- _TEXT_
┌────────
2.01.2007

CD 3 (cycle day 3)

(Is it really February already?)

Per a dear older friend's suggestion that he wrote in a comment on our Kite Family blog, I sat down last night and had a good talk (prayer) with God. I was honest and told Him how disappointed and hurt I am about the miscarriage, and to please bless us with a baby. I also asked Him to help me find peace and more calmness and a less obsessive nature about all this fertility stuff. I know that many women face a similar obsession and I suppose it's a cycle we all need to experience before we come back down to a "plateau." So, now I have some goals of other things I want to focus on to get my mind off this subject some more.

I do feel somewhat "teased" about becoming a mother since the miscarriage happened. I thought everything was going great last June-July and then I was told that my baby stopped developing and I needed to have it scraped out of me. (D&C = "dilation & curettage") What????? I wanted to scream, "NO but I don't have cramps or bleeding, I'm still PREGNANT!!! WHY couldn’t this have happened earlier? Not 10 weeks along!" (I knew I was pregnant for 6 weeks and got attached quickly.) It was so hard to swallow and to understand, as I was totally uneducated and unprepared for that possibility.
└────────
- _COLLECTED MATERIAL_
┌────────
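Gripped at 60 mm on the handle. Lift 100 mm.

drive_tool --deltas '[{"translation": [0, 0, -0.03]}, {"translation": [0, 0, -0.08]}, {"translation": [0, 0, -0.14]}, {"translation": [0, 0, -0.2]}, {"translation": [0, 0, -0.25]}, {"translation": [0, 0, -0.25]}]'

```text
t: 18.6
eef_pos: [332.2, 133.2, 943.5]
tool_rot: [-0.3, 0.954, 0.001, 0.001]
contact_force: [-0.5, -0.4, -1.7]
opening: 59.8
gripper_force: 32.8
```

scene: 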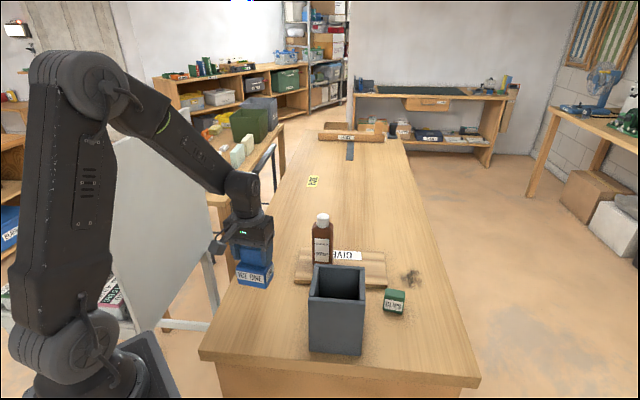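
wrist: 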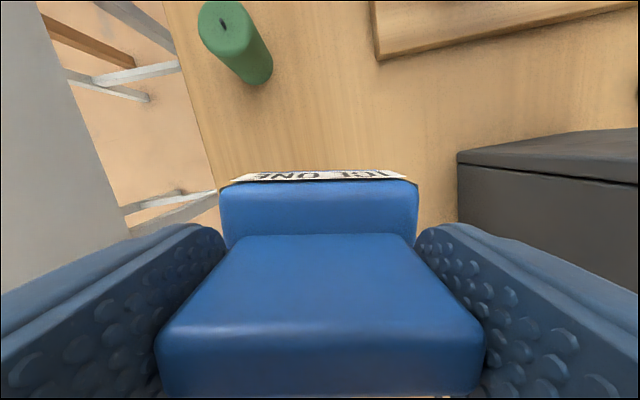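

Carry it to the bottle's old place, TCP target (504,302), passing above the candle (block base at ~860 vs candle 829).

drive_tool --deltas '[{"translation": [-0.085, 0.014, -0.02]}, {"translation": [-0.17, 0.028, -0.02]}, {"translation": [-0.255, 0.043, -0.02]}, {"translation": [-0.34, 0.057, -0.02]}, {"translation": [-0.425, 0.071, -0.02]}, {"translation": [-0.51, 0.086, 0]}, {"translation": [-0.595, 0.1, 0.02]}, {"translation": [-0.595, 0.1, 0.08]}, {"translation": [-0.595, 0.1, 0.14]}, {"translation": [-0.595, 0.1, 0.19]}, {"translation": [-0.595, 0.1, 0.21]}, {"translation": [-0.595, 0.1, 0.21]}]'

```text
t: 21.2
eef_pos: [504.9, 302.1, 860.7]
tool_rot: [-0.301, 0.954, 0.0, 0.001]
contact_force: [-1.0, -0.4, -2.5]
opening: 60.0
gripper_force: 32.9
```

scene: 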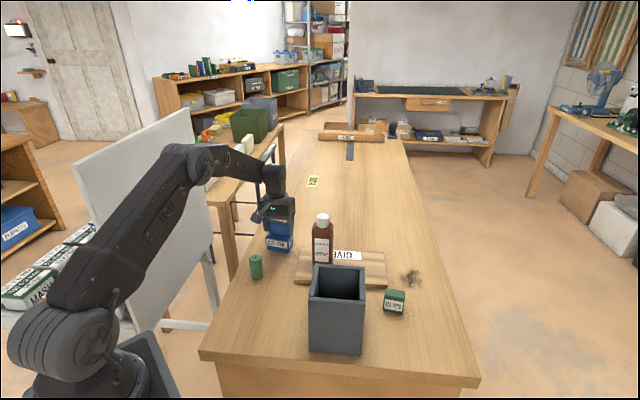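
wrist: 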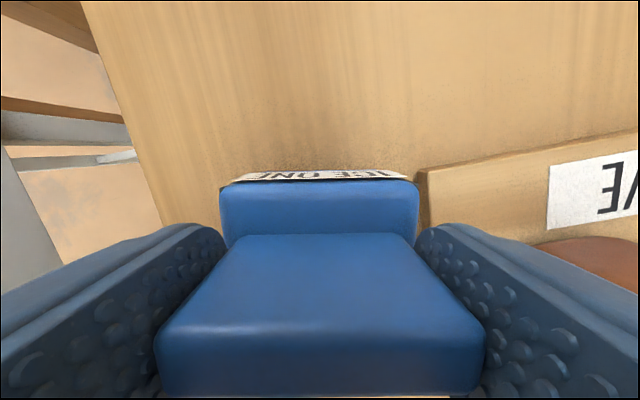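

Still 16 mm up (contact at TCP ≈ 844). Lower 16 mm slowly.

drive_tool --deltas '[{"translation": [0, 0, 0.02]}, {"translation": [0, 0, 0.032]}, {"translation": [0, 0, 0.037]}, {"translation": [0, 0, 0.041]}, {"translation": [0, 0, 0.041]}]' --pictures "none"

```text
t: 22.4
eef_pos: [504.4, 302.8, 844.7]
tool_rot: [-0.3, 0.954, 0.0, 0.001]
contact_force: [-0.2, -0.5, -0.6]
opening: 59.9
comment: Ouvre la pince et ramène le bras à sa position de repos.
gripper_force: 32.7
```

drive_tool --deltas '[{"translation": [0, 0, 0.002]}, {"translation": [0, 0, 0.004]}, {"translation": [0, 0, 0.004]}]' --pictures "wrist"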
└────────
- _EXERCISE TASK_
Your answer continues the text from its final sentence.

- _EXERCISE ANSWER_
Yet I have most definitely learned from it and now I am so grateful I have been able to conceive. It is such a mix of emotions. Even with the statistics and odds in my favor, I can't help but wonder: can I really have a baby of my own? I remain very hopeful and optimistic; however, no reassurance or medical article or statistic can truly allow me to believe 100% that I will, without a doubt, share my body with another and provide her or him the gift of life.